Bob,
To figure the diameter of a circle that would fit between these two points I would take the difference between your start and end x coordinate and make that a horizontal leg of a right triangle and take the difference betweeen your y coordinates and make that the vertical leg of that same triangle. If you use those values and the good old calculation from Pathagorus (SP?) you can calculate the length of a hypotenuse for that triangle. That calculated distance is the greatest diameter to fit between your start and end point. In your case the horizontal leg equals 1.1875 and the vertical .3182. If you square both and take the square root of the sum of the two you would have a hypotenuse of 1.2294. In this case the radius of the circle is important and to find the greatest radius that will fit between your two points you will have to divide the hypotenuse by two yielding .6147. Guess what happens to the lengths of the other sides of the triangle.

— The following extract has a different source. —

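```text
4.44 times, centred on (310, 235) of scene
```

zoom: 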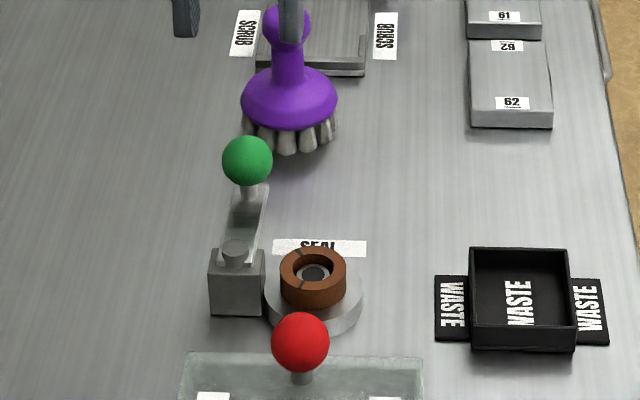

Yep, since trig is about ratio and porportion they halve, too, becomming .1591 and .5938. These will become your I and J values.To go clockwise from start to end using I and J in absolute and the maximum radius of .6147 (1/2 the hypotenuse)the program would go something like this:
G1X0Y2.375
G2X1.1875Y2.0568I.5938J-.1591
If your intent is to go 360 degrees around a circle returning to your start point but passing through your other defined location, as your second post indicates, you will have to make a little code adjustment. Now your program to go from the start point, back to the start point, through the second coordinate, in a clockwise direction will look like this:
G1X0Y2.375
G2I.5938J-.1591
Listing the end point of the circle isn't normally required if it is equal to the start point.Hope that helps.